>> BEGIN Recorded data
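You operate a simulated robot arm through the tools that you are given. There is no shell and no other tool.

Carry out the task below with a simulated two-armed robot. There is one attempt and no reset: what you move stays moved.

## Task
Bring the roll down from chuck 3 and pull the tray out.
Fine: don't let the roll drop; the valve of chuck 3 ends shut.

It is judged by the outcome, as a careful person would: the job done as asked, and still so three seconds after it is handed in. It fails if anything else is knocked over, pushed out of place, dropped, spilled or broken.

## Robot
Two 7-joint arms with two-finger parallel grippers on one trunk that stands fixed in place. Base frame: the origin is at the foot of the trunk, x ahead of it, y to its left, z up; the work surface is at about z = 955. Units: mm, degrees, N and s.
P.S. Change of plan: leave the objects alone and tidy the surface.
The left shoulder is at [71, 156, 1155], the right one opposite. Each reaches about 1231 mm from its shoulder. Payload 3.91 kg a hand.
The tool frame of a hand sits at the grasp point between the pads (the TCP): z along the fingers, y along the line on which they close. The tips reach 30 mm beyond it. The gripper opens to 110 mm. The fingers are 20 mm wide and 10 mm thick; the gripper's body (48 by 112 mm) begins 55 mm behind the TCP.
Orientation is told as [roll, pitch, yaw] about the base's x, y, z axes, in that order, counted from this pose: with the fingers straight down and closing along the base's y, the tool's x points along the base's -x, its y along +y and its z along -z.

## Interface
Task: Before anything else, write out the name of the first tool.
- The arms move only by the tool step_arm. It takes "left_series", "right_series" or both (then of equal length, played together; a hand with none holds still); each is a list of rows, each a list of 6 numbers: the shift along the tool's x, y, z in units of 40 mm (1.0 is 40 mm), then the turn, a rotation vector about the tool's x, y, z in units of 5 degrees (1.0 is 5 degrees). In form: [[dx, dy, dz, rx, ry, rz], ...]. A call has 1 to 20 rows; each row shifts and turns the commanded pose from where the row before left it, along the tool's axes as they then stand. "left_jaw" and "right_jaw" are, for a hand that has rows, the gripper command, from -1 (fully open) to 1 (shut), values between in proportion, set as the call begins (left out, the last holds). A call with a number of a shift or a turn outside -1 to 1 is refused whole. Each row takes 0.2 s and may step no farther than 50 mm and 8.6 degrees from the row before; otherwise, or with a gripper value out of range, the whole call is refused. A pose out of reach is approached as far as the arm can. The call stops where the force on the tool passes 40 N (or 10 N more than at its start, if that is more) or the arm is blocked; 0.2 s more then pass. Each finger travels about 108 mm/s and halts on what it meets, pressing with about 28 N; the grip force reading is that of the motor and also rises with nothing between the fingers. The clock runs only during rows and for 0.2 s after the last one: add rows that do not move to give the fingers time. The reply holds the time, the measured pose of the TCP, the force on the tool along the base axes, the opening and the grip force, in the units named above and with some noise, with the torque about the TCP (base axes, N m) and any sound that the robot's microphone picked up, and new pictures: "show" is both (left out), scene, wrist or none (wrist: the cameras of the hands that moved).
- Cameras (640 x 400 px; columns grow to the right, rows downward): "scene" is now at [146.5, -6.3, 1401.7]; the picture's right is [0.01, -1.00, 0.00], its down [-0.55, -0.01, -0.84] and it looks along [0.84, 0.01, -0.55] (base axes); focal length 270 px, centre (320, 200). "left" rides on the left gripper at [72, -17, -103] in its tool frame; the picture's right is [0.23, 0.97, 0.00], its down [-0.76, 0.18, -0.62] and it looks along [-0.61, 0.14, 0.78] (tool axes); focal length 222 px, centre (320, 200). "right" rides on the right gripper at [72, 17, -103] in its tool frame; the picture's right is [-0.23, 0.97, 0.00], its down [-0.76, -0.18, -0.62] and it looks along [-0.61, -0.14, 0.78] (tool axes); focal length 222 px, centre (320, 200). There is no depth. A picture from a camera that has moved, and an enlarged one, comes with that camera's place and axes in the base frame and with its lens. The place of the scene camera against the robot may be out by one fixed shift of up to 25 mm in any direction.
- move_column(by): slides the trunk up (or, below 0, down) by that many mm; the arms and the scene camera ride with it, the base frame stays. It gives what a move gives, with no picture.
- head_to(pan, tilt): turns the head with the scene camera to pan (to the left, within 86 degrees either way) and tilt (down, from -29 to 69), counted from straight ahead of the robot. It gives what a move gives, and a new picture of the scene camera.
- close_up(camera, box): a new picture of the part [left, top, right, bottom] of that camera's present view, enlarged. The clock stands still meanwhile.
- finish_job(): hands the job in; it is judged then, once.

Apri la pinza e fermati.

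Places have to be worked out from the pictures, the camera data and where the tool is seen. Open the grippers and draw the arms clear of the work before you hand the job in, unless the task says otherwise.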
>> END Recorded data
*Exercise*. Output the listing above exactly as it appears. The answer is a numbered list with one line in each place and no blank lines.

*Result for this exercise*.
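1. You operate a simulated robot arm through the tools that you are given. There is no shell and no other tool.
2. Carry out the task below with a simulated two-armed robot. There is one attempt and no reset: what you move stays moved.
3. ## Task
4. Bring the roll down from chuck 3 and pull the tray out.
5. Fine: don't let the roll drop; the valve of chuck 3 ends shut.
6. It is judged by the outcome, as a careful person would: the job done as asked, and still so three seconds after it is handed in. It fails if anything else is knocked over, pushed out of place, dropped, spilled or broken.
7. ## Robot
8. Two 7-joint arms with two-finger parallel grippers on one trunk that stands fixed in place. Base frame: the origin is at the foot of the trunk, x ahead of it, y to its left, z up; the work surface is at about z = 955. Units: mm, degrees, N and s.
9. P.S. Change of plan: leave the objects alone and tidy the surface.
10. The left shoulder is at [71, 156, 1155], the right one opposite. Each reaches about 1231 mm from its shoulder. Payload 3.91 kg a hand.
11. The tool frame of a hand sits at the grasp point between the pads (the TCP): z along the fingers, y along the line on which they close. The tips reach 30 mm beyond it. The gripper opens to 110 mm. The fingers are 20 mm wide and 10 mm thick; the gripper's body (48 by 112 mm) begins 55 mm behind the TCP.
12. Orientation is told as [roll, pitch, yaw] about the base's x, y, z axes, in that order, counted from this pose: with the fingers straight down and closing along the base's y, the tool's x points along the base's -x, its y along +y and its z along -z.
13. ## Interface
14. Task: Before anything else, write out the name of the first tool.
15. - The arms move only by the tool step_arm. It takes "left_series", "right_series" or both (then of equal length, played together; a hand with none holds still); each is a list of rows, each a list of 6 numbers: the shift along the tool's x, y, z in units of 40 mm (1.0 is 40 mm), then the turn, a rotation vector about the tool's x, y, z in units of 5 degrees (1.0 is 5 degrees). In form: [[dx, dy, dz, rx, ry, rz], ...]. A call has 1 to 20 rows; each row shifts and turns the commanded pose from where the row before left it, along the tool's axes as they then stand. "left_jaw" and "right_jaw" are, for a hand that has rows, the gripper command, from -1 (fully open) to 1 (shut), values between in proportion, set as the call begins (left out, the last holds). A call with a number of a shift or a turn outside -1 to 1 is refused whole. Each row takes 0.2 s and may step no farther than 50 mm and 8.6 degrees from the row before; otherwise, or with a gripper value out of range, the whole call is refused. A pose out of reach is approached as far as the arm can. The call stops where the force on the tool passes 40 N (or 10 N more than at its start, if that is more) or the arm is blocked; 0.2 s more then pass. Each finger travels about 108 mm/s and halts on what it meets, pressing with about 28 N; the grip force reading is that of the motor and also rises with nothing between the fingers. The clock runs only during rows and for 0.2 s after the last one: add rows that do not move to give the fingers time. The reply holds the time, the measured pose of the TCP, the force on the tool along the base axes, the opening and the grip force, in the units named above and with some noise, with the torque about the TCP (base axes, N m) and any sound that the robot's microphone picked up, and new pictures: "show" is both (left out), scene, wrist or none (wrist: the cameras of the hands that moved).
16. - Cameras (640 x 400 px; columns grow to the right, rows downward): "scene" is now at [146.5, -6.3, 1401.7]; the picture's right is [0.01, -1.00, 0.00], its down [-0.55, -0.01, -0.84] and it looks along [0.84, 0.01, -0.55] (base axes); focal length 270 px, centre (320, 200). "left" rides on the left gripper at [72, -17, -103] in its tool frame; the picture's right is [0.23, 0.97, 0.00], its down [-0.76, 0.18, -0.62] and it looks along [-0.61, 0.14, 0.78] (tool axes); focal length 222 px, centre (320, 200). "right" rides on the right gripper at [72, 17, -103] in its tool frame; the picture's right is [-0.23, 0.97, 0.00], its down [-0.76, -0.18, -0.62] and it looks along [-0.61, -0.14, 0.78] (tool axes); focal length 222 px, centre (320, 200). There is no depth. A picture from a camera that has moved, and an enlarged one, comes with that camera's place and axes in the base frame and with its lens. The place of the scene camera against the robot may be out by one fixed shift of up to 25 mm in any direction.
17. - move_column(by): slides the trunk up (or, below 0, down) by that many mm; the arms and the scene camera ride with it, the base frame stays. It gives what a move gives, with no picture.
18. - head_to(pan, tilt): turns the head with the scene camera to pan (to the left, within 86 degrees either way) and tilt (down, from -29 to 69), counted from straight ahead of the robot. It gives what a move gives, and a new picture of the scene camera.
19. - close_up(camera, box): a new picture of the part [left, top, right, bottom] of that camera's present view, enlarged. The clock stands still meanwhile.
20. - finish_job(): hands the job in; it is judged then, once.
21. Apri la pinza e fermati.
22. Places have to be worked out from the pictures, the camera data and where the tool is seen. Open the grippers and draw the arms clear of the work before you hand the job in, unless the task says otherwise.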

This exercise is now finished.